Il y a cinq ans, l’Irlandais Alexandr Bekmirzaev débarquait dans la Syrie en guerre. Installé avec sa famille dans les territoires du groupe Etat islamique (EI), il raconte la faim et les bombardements dans un « califat » qui vit ses dernières heures.

« La situation allait vraiment mal. J’ai cru qu’on allait mourir de faim », affirme ce quadragénaire, arrêté avec sa femme et son fils de cinq ans alors qu’ils fuyaient au milieu des civils abandonnant l’ultime bastion de l’EI dans l’est syrien.
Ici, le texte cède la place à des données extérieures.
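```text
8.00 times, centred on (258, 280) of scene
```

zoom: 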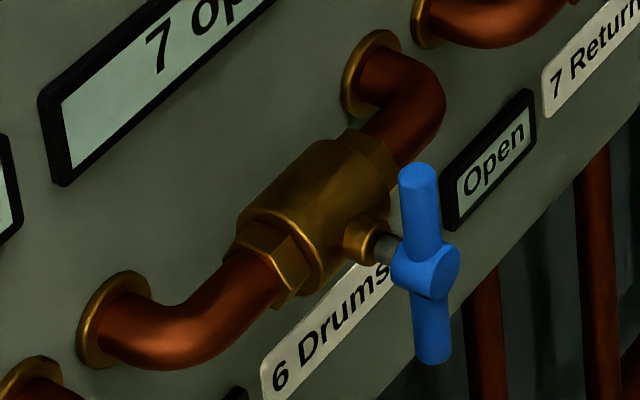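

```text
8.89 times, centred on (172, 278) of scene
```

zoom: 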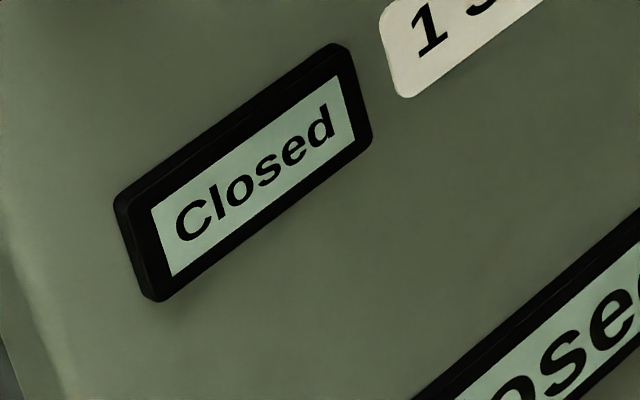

Avec deux Américains et deux Pakistanais, il a été interpellé fin décembre par les Forces démocratiques syriennes (FDS), une alliance arabo-kurde qui poursuit son offensive contre les jihadistes acculés dans leurs derniers retranchements. Il assure ne pas être venu en Syrie pour se battre -ce que l’AFP n’a pas pu vérifier de manière indépendante. Il veut rentrer en Irlande. Mais l’alliance arabo-kurde accuse le groupe d’être des combattants, infiltrés parmi les civils pour échapper aux forces et constituer par la suite des « cellules dormantes » de l’EI.

Les jihadistes ne tiennent plus qu’une poignée de hameaux dans la province de Deir Ezzor, après avoir battu en retraite face à la progression des FDS et aux raids aériens de la coalition internationale emmenée par Washington. « Depuis l’été, ils n’ont pas arrêté. Tous les jours, tous les deux jours, des bombardements », raconte M. Bekmirzaev, naturalisé Irlandais en 2010, mais de père Ouzbek et de mère biélorusse.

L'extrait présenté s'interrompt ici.